Pull out every line in the data that has the string "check" in it.

=======

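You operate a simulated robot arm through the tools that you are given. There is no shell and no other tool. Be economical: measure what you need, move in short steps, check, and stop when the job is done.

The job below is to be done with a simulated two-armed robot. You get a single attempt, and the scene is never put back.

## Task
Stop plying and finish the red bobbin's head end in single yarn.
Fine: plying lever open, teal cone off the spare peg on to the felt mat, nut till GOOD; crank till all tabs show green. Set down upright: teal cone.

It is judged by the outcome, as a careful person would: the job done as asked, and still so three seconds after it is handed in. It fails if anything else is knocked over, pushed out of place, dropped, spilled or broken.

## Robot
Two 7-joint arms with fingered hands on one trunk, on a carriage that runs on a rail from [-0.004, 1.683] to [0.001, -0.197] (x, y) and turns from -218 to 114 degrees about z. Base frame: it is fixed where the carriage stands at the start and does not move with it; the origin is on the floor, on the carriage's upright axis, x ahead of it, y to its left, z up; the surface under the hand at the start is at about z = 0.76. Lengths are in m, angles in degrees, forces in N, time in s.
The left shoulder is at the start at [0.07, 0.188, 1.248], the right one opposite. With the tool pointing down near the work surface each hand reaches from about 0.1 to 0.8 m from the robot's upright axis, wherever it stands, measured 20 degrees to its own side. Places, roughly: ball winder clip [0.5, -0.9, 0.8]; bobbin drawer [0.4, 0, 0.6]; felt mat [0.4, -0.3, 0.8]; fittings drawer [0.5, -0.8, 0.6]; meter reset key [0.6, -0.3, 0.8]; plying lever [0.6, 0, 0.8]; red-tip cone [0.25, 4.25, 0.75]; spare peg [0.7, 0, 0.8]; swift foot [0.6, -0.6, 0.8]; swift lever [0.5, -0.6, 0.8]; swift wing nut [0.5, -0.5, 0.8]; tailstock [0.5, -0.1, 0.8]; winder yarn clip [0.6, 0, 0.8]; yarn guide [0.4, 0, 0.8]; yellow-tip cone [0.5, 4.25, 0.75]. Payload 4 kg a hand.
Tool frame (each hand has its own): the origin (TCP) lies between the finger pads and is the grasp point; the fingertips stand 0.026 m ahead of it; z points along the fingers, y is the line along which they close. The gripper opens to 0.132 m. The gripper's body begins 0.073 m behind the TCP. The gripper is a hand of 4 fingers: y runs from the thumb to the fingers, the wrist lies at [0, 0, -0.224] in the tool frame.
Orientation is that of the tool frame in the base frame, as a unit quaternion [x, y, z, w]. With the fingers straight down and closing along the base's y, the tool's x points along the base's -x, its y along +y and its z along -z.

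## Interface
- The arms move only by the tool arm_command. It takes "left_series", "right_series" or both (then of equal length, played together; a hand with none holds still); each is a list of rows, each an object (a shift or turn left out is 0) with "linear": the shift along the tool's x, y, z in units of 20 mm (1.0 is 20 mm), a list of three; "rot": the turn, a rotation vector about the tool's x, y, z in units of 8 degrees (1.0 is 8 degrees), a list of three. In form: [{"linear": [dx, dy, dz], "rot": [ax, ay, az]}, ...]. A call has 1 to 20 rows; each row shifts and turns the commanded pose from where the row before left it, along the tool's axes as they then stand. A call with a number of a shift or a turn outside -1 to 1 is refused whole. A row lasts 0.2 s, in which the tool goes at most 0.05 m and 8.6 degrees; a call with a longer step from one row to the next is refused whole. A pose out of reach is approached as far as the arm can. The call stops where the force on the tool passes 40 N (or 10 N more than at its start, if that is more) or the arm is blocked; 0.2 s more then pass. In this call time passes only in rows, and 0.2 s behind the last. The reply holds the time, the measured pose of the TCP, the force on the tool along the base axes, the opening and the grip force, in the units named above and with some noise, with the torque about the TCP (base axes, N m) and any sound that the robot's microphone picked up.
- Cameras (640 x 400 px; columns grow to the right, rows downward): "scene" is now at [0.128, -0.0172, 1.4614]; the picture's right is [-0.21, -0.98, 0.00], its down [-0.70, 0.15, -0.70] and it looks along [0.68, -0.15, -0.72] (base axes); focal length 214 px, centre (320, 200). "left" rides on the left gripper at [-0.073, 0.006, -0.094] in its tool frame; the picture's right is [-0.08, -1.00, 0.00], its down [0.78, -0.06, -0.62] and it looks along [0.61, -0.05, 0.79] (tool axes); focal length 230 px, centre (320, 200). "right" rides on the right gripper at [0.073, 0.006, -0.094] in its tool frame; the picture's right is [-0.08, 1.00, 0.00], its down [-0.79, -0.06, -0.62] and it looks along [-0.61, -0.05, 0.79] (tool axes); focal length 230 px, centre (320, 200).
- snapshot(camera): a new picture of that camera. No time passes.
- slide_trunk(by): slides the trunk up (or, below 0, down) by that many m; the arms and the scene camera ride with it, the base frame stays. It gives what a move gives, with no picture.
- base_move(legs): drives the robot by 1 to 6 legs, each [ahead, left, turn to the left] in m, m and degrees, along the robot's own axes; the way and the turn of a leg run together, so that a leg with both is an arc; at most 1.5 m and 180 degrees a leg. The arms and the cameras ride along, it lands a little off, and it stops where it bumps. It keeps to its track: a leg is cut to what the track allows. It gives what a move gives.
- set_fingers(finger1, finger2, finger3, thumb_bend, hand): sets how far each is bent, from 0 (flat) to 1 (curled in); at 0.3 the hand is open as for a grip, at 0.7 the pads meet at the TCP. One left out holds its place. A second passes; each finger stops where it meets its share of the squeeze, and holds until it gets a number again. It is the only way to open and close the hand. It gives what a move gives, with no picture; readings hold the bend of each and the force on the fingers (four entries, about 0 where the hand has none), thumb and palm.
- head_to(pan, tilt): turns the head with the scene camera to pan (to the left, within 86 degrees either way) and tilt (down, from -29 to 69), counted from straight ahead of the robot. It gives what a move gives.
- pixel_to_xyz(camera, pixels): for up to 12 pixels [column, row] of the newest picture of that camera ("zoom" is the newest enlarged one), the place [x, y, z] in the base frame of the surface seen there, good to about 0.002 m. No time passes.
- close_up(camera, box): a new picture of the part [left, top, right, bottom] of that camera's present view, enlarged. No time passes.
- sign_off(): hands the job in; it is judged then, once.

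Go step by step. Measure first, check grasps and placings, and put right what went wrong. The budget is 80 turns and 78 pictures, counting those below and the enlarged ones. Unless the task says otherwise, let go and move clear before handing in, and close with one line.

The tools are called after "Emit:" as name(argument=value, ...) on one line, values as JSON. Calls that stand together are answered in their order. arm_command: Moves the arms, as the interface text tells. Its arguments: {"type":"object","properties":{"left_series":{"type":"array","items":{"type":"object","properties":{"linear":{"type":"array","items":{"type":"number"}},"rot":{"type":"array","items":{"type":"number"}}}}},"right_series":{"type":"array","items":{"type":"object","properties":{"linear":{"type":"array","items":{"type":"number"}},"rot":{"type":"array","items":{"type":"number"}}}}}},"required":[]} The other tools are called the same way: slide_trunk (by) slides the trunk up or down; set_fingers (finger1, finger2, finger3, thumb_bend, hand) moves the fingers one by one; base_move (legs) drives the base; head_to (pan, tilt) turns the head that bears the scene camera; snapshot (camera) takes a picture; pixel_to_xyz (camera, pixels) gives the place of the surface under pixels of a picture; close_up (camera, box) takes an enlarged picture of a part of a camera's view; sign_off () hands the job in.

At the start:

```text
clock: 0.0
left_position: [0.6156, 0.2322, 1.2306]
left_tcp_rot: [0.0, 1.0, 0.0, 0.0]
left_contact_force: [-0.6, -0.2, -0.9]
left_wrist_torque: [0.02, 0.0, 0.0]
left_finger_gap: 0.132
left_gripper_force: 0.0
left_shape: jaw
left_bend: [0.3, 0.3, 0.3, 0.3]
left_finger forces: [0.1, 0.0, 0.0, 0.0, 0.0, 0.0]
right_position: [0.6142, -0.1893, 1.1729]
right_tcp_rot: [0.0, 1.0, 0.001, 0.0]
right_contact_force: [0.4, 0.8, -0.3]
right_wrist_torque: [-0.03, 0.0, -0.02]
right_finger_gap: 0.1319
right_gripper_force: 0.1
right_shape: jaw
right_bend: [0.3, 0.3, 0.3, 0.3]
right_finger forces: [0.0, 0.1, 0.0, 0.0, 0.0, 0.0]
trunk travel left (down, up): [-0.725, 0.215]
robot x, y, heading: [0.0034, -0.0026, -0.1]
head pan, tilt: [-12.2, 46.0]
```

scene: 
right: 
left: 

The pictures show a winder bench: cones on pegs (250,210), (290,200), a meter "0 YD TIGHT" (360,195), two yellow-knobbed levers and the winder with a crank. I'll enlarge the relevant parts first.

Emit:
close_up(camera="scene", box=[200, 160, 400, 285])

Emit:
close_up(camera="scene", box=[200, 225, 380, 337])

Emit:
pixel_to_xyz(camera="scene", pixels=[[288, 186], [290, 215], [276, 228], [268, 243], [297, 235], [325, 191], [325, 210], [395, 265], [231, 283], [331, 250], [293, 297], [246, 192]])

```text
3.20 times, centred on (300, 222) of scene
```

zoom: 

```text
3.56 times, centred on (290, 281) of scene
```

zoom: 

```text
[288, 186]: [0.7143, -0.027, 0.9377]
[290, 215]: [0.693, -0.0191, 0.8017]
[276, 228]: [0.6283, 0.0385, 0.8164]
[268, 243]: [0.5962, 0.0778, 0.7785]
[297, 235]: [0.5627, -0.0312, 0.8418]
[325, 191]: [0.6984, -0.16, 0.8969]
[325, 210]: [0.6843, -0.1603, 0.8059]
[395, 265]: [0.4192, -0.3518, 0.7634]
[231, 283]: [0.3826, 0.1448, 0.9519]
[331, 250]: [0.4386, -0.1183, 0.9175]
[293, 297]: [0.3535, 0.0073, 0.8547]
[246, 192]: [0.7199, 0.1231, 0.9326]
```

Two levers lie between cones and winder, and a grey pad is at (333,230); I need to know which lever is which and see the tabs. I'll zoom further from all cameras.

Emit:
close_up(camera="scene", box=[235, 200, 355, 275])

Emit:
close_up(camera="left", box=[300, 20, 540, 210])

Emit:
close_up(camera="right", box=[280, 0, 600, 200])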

=======

== Output ==
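You operate a simulated robot arm through the tools that you are given. There is no shell and no other tool. Be economical: measure what you need, move in short steps, check, and stop when the job is done.
Go step by step. Measure first, check grasps and placings, and put right what went wrong. The budget is 80 turns and 78 pictures, counting those below and the enlarged ones. Unless the task says otherwise, let go and move clear before handing in, and close with one line.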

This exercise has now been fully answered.